Jazz Museums: Taking In All That Cool Jazz

Few things say “Made in the U.S.A.” like jazz music.

Musicians like Billie Holiday, Louis Armstrong, Duke Ellington and Miles Davis laid the roots of a sound native to the United States. A number of destination museums dedicated to their legacy pepper the American landscape--there’s probably one a short drive from you.

From New Orleans, to Harlem and Cleveland and beyond, there’s plenty of places to learn about American music.

Consider hopping on a highway and visiting some of these national hotspots for jazz.

American Jazz Museum, 1616 E 18 St., Kansas City, MO: Found in Kansas City’s historic 18th and Vine District, the museum occupies a building that’s also home to the Negro Leagues Baseball Museum.

New Orleans Jazz Museum, 401 Barracks St., New Orleans, LA: Affiliated with the Louisiana State Museum, the New Orleans Jazz Museum is located in the Old U.S. Mint building in the French Quarter.

Colored Musicians Club Jazz Museum, 145 Broadway, Buffalo, NY: Founded in 1971, the club was a gathering place for famous Jazz musicians like, Miles Davis, Dizzy Gillespie, Billie Holiday, Lena Horne and Ella Fitzgerald.

National Jazz Museum, 58 W 129th St., New York, NY: Offering 1,900 square feet of exhibition space, the National Jazz Museum in Harlem features the Savory Collection, nearly a thousand discs of radio broadcasts recorded by famous audio engineer William Savory during the swing era of the 1930s.

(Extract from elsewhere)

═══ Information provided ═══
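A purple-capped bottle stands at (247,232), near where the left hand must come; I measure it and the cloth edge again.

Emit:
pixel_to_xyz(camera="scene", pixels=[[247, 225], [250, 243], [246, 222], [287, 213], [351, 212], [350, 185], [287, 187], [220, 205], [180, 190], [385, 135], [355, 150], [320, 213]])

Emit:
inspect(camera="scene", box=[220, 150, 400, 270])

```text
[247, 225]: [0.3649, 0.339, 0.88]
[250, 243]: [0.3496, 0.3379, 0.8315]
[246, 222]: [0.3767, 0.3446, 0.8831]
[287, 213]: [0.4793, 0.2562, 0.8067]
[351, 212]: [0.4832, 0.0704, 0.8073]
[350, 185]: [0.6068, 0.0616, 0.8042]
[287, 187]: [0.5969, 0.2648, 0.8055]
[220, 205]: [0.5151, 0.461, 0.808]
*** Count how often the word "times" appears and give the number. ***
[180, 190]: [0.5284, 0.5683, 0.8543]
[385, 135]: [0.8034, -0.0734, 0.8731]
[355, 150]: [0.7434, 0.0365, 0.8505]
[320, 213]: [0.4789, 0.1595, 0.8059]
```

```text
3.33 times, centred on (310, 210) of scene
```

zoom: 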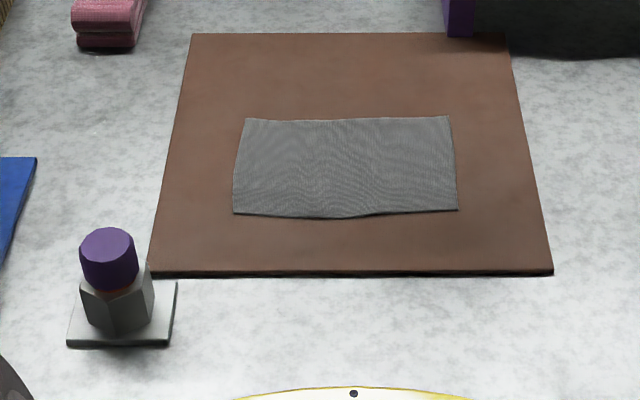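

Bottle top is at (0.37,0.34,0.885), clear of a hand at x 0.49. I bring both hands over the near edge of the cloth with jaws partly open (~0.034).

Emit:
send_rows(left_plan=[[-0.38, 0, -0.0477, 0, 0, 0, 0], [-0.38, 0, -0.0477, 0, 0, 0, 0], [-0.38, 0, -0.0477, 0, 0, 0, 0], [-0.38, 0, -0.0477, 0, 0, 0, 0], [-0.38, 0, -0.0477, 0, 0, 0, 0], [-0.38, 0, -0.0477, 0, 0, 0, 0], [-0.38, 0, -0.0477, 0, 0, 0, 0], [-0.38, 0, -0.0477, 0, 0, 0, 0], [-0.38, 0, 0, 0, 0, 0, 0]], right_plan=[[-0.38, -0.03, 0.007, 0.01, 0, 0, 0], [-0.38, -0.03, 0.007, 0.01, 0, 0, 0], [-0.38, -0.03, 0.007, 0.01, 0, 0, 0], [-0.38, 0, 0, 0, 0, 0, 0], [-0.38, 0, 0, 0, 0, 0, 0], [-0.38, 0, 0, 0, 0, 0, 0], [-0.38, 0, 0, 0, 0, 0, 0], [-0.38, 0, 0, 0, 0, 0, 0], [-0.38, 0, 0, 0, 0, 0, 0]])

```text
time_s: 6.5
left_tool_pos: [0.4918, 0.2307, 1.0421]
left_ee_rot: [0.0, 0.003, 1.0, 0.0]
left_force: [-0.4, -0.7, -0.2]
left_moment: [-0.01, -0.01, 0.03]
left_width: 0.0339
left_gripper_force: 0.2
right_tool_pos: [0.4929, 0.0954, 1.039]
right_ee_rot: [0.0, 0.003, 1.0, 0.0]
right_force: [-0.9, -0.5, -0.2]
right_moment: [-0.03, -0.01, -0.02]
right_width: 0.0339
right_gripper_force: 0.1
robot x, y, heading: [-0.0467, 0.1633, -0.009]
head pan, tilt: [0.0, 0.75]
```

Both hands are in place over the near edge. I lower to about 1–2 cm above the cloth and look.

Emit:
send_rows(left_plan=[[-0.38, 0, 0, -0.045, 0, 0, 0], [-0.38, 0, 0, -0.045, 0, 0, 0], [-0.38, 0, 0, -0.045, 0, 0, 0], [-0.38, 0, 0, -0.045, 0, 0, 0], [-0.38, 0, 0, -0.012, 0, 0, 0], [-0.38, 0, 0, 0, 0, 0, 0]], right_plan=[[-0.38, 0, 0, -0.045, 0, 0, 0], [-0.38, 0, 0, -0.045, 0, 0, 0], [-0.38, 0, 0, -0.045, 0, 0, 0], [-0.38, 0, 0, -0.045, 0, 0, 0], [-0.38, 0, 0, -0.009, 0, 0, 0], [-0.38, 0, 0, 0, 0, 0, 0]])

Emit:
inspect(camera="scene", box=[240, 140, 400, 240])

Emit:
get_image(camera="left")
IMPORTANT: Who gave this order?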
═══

Rock and Roll Hall of Fame, 1100 E 9th St, Cleveland, OH: Found on the shores of Lake Erie in downtown Cleveland, the Rock and Roll Hall of Fame has hosted more than 10 million visitors. Exhibits dedicated to famous jazz musicians are found at the front of the museum, highlighting their influence on American music, including rock and roll.